But i won't. And i am going to stop typing this now as i have probably turned a few stomachs and lost some readers who are calling the FBI on me right now. i have had hours upon hours to contemplate these kinds of things in the last two years. Did you know that you also breathe through your skin and to completely seal up someone's skin would eventually kill them? i am a trivia buff and i have a head chock full of this stuff. Sometimes these thoughts are all that help me get to the next second, the next breath, without screaming. There is an elephant on a school bus on my chest right now. He's thumbing for a cement truck. And my head's on fire. i wish i was the firestarter. i wish i had dangerous brain powers. Maybe it's good i don't.
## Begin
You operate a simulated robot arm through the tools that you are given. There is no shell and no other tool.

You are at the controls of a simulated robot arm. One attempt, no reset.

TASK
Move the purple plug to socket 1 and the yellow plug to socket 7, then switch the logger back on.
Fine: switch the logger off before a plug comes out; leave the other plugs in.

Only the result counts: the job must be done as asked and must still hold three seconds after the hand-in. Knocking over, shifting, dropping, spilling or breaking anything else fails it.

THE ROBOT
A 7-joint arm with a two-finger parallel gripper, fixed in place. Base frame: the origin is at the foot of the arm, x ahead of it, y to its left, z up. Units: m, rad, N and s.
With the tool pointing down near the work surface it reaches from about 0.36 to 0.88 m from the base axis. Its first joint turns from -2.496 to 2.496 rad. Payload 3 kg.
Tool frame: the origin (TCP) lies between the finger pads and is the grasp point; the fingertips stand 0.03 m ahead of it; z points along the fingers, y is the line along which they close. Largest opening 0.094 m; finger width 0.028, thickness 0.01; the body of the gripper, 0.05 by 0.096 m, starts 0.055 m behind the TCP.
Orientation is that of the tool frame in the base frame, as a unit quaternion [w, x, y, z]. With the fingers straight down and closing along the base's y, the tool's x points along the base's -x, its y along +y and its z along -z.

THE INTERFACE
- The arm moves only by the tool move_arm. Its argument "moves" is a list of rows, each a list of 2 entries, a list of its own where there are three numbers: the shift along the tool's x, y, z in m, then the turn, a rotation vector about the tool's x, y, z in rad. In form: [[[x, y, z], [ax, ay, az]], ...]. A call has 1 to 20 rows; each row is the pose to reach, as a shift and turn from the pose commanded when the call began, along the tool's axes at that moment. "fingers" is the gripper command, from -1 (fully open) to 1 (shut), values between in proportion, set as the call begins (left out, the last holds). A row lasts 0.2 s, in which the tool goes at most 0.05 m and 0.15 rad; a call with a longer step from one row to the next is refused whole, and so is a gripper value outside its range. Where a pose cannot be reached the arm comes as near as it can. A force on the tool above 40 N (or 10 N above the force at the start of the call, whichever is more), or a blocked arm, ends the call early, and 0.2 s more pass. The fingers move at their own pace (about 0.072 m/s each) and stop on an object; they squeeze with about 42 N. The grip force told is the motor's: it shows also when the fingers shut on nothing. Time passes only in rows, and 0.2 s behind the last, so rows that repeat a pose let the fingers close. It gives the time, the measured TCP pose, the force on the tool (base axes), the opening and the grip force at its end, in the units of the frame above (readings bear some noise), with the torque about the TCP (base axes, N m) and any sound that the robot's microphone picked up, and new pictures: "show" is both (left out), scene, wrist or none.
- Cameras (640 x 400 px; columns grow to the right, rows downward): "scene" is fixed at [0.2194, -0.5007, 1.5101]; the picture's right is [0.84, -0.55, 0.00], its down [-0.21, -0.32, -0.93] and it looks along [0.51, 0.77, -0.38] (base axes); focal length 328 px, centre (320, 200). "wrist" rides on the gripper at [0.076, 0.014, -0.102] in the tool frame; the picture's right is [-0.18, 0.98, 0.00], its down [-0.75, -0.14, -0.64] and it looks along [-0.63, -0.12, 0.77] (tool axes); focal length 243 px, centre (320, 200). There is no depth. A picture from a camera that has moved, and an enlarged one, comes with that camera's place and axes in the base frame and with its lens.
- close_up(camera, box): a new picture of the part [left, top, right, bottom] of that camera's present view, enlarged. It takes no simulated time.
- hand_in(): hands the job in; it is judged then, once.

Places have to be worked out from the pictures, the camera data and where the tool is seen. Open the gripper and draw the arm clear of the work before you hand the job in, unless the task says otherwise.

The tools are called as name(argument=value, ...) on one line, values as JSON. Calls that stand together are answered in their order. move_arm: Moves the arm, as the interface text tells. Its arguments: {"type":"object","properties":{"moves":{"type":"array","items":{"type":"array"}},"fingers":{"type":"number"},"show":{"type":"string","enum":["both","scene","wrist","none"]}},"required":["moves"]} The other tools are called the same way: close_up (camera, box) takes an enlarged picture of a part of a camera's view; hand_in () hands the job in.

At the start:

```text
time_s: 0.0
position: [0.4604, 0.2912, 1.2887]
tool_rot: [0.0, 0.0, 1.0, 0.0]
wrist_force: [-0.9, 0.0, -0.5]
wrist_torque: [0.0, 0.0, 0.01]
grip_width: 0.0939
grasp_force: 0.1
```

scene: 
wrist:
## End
Are you feeling better yet, Crackbaby? i hope so. It was great chatting with you yesterday! How much Hypothetical Chicken Soup did you get in you e-mail? Is your computer all sticky with it yet? ; )

i want to thank Randy for posting for me today via e-mail. You are wonderful and no, you don't want to be any further into this than you already are. Thank you so much for listening to me rant and rave and try not to cry because i am at work and i look like shit when i cry and my face gets all splotchy and hideous. Thank you for all the support even when i miss your games and forget to call. Just thank you.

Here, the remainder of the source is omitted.